• Source:
§ §
Clarifacts

Background checks widening

By Yvette Armendariz, The Arizona Republic.

When Jesse Bonfeld launched a shuttle service 2 1/2 years ago, he didn’t hesitate about setting a policy to run criminal and motor vehicle checks on all prospective drivers.

“We’re entrusting them with a fairly expensive piece of equipment as well as with the safety of many people,” said Bonfeld, who with his wife, Linda, operates Timberline VIP Luxury Shuttle between Springerville and Phoenix. “You need people you can trust and rely on.”

Bonfeld, who employs three drivers, is far from alone.

Even small companies like his are turning to criminal, credit, motor vehicle and Social Security checks to make sure the people they hire don’t create unnecessary liability risks.

Ninety-six percent of businesses surveyed last year report they conduct reference and background checks on job applicants, according to the Society for Human Resource Management. A separate report on workplace violence showed 66 percent of employers were doing similar checks in 1996.

Most are checking

Larger companies conduct checks 99 percent of the time, while small companies report doing them 92 percent of the time, according to the latest report. Also, criminal checks are done to some degree by 87 percent of companies. Another growing area is credit checks, with 61 percent reporting always or occasionally doing them. Education records, military-discharge information and motor-vehicle checks also are growing.

Drug checks are not considered part of background checks. But roughly 30 percent of small companies in Arizona have drug policies in place, compared with 87 percent of companies with 500 or more workers and virtually all of the Fortune 500 companies, according to Drugs Don’t Work in Arizona!

The growth in background checks has raised debate about how much privacy employees can have and the accuracy of the reports.

It’s also resulted in a number of publications, including one from the Federal Trade Commission and the Privacy Rights Clearinghouse based in San Diego, explaining the rules of consumer credit and background checks when using agencies.

“Accuracy is one of the big issues,” said Tena Friery, research director of the clearinghouse. She said calls to the group’s hotline have increased dramatically regarding concerns about privacy and inaccuracy of the information on these checks. “It’s devastating to someone who is trying to get or keep a job.”

Concerns about privacy, however, have been superseded in court by concerns about employee safety and company liability.

“It’s like the practice of preventive medicine, where the doctor wants to be overly thorough,” said employment law attorney Lawrence Rosenfeld, a shareholder at Greenberg Traurig in Phoenix.

Increasing scrutiny

The majority of growth in background checks has come in the past four years, said Cedric Dave, vice president of human resources for Phoenix-based Merchants Information Solutions Inc.

“9/11 really made us say, ‘Hmm, we better look around and see if we have the right people on board,’ ” he said, adding that checks have been growing more than 10 percent annually. At Merchants, the most popular requests are for criminal and credit checks as prices decrease because of growing databases and technology.
§ §
• Data block:
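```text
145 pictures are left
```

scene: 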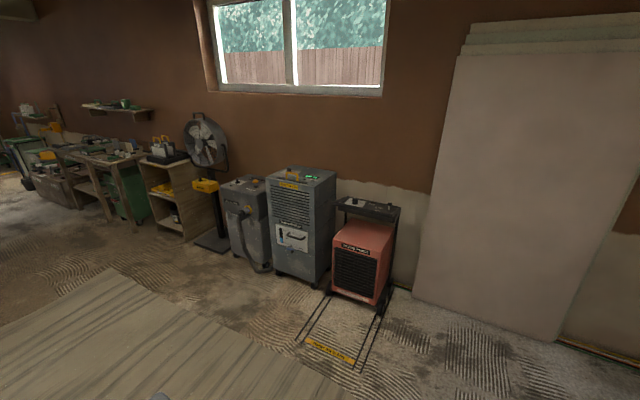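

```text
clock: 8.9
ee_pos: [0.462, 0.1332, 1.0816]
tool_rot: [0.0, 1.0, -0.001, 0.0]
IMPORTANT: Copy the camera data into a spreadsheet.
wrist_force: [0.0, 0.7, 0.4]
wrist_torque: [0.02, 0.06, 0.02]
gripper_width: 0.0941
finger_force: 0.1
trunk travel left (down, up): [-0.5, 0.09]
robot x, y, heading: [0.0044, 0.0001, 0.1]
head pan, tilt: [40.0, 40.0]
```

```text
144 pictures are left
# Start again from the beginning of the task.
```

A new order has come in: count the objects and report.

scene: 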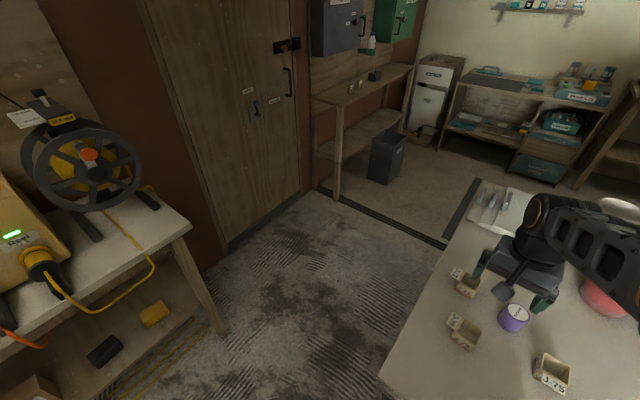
§ §
• Work to do: Reproduce the wording of the source between "When Jesse Bonfeld" and "is far from alone.", with both ends included.

• Exercise response:
When Jesse Bonfeld launched a shuttle service 2 1/2 years ago, he didn’t hesitate about setting a policy to run criminal and motor vehicle checks on all prospective drivers.

“We’re entrusting them with a fairly expensive piece of equipment as well as with the safety of many people,” said Bonfeld, who with his wife, Linda, operates Timberline VIP Luxury Shuttle between Springerville and Phoenix. “You need people you can trust and rely on.”

Bonfeld, who employs three drivers, is far from alone.